▸ **Work to complete**
(1) In the provided text, find "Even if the" and reproduce everything up to and including "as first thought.".
(2) Supply the part of the provided text that comes after its last sentence.

* BEGIN Provided text *

I ask Finkel what is the most urgent piece of the puzzle. It’s transmission lines. “All indications are we would be moving even faster if it was easy to do transmission lines,” he says. “They are difficult in two ways. One is the time taken. It can be a decade or more to go from early thinking of where we might need a transmission line to actually going through regulatory process, financing and construction. If we could do that more easily it would speed things up.

A render of Sun Cable’s proposed solar farm in Powell Creek NT.
A render of Sun Cable’s proposed solar farm in Powell Creek NT.

“The other difficulty is that costs don’t come down like they used to for solar, wind and batteries. Transmission lines are mature civil engineering-type technologies, and their costs tend to go up with regulatory overheads, labour costs, and with the cost of copper and aluminium and steel that go into the transformers, and towers and cables. And then you run into the tension between the expectations of local landholders and the industry itself, and that’s a really hard one.”

To overcome opposition, early planning and negotiations with local communities and landholders are vital, he says, along with compensation. “If people can understand this is the most sensible route for the benefit of the local and state economy as well as a contribution to the national and global good, and on top of that they get reasonable compensa­tion, then I think any reasonable person would agree at that point, if they don’t feel railroaded.”

From an electrical performance point of view, Finkel admires nuclear energy. “Nuclear power plants are superb zero-emissions electricity generators,” he says, ticking off the benefits. “I can understand that people can see the low resource imprint, the fabulous electrical characteristics of nuclear, and say: ‘Why don’t we use it?’ ” In some countries the argument for nuclear power is persuasive. But not in Australia.

Even if the federal government were inclined to pass the required legislation – and Finkel believes no government would do so without an election mandate – the time taken to debate the laws and design the regulations, identify storage sites and then commission and build a nuclear power plant would take too long. He can’t see it happening before 2040.

Why we won’t need nuclear

Small modular reactors, as mooted by the federal opposition, have benefits, he says, but would still run into social objections, timeframe and waste management issues and may not be as cost-effective as first thought.

“So when put together it’s not realistic, even if we wanted to, to have nuclear in Australia before about 2040, by which time I am quite confident we won’t need it,” he says.

* END Provided text *
* BEGIN Dataset excerpt *

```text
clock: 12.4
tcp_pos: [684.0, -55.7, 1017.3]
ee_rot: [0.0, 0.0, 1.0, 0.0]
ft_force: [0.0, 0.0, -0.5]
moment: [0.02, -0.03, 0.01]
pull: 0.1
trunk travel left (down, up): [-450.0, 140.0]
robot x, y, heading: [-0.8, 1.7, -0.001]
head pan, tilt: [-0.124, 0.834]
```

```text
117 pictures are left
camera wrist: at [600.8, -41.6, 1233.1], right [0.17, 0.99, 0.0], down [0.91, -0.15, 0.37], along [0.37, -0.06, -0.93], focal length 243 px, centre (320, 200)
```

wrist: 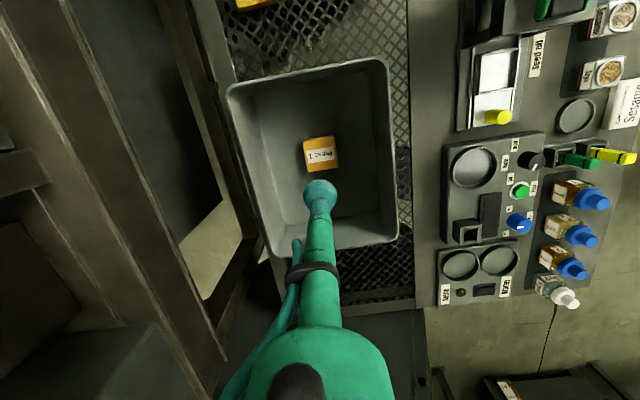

* END Dataset excerpt *

▸ **Replies**
(1)
Even if the federal government were inclined to pass the required legislation – and Finkel believes no government would do so without an election mandate – the time taken to debate the laws and design the regulations, identify storage sites and then commission and build a nuclear power plant would take too long. He can’t see it happening before 2040.

Why we won’t need nuclear

Small modular reactors, as mooted by the federal opposition, have benefits, he says, but would still run into social objections, timeframe and waste management issues and may not be as cost-effective as first thought.

(2)
By 2040, Finkel says, Australia will have an almost fully zero-emissions electricity system powered by wind and solar firmed by batteries, pumped hydro and hydrogen storage with the help of natural gas as a firming source.

“Given the trajectory of price reductions for solar, wind and batteries, it is likely that the cost per megawatt hour in 2040 will be lower than the historical average to date,” he writes. “Thus, any nuclear power plant switched on in 2040 will be competing against an established, low-cost reliable renewable electricity system. It will be a case of too little too late.”

Social and environmental objections don’t just stop with nuclear – how will anti-mining forces cope with an explosion in mining to extract the vast minerals needed for the clean energy revolution? On this Finkel is clear. The expansion of mining is crucial to the green energy future but must be ethical and responsible, and not come at the expense of local communities and the environment. “The ethics around that are non-trivial.” He says there must be robust regulation that can also facilitate industry.

“Simplifying and speeding up that process … is a daunting challenge that will require political commitment at the highest level,” he concedes.

Finley Solar Farm. Picture: John Laing and Esco Pacific
Finley Solar Farm. Picture: John Laing and Esco Pacific

We return to the vision outlined in the opening of his book: the vast solar and wind farms extending to the horizon, the long march of transmission lines, the explosion of new mines.

Climate Change and Energy Minister Chris Bowen put it bluntly last year: to meet our 2030 targets we will need to install about 40 seven-megawatt wind turbines every month until 2030, and more than 22,000 500-watt solar panels every day. The sheer scale of change. It’s a thought that some will find alarming.

“It’s certainly going to have a visual impact,” Finkel responds. “If it’s done well it can be minimised in terms of what it does to biodiversity and nature. So the regulators have to make sure the wind and solar farms, for instance, don’t just go to the most convenient spot but to places where they have minimal impact on local citizenry and biodiversity.”

It will require a careful balancing act and it won’t be easy. But he‘s clear that it must be done - greenhouse gas emissions have to be controlled. There’s another visual here, of wildfires destroying crops and homes, droughts drying up rivers and floods ravaging communities. Extreme weather events driven by climate change are punishing communities across the planet, he notes.

“We know what to do. We need to replace fossil fuels with zero-emissions electricity. Our ambition must be to usher in the Electric Age to replace the Industrial Age.”

Alan Finkel’s book Powering Up: Unleashing the Clean Energy Supply Chain will be published by Black Inc on Tuesday.

Read related topics:Climate Change
Christine Middap
Christine MiddapAssociate editor, chief writer

Christine Middap is associate editor and chief writer at The Australian. She was previously editor of The Weekend Australian Magazine for 11 years. Christine worked as a journalist and editor in Tasmania, Queensland and NSW, and at The Times in London. She is a former foreign correspondent and London bureau chief for News Corp's Australian newspapers.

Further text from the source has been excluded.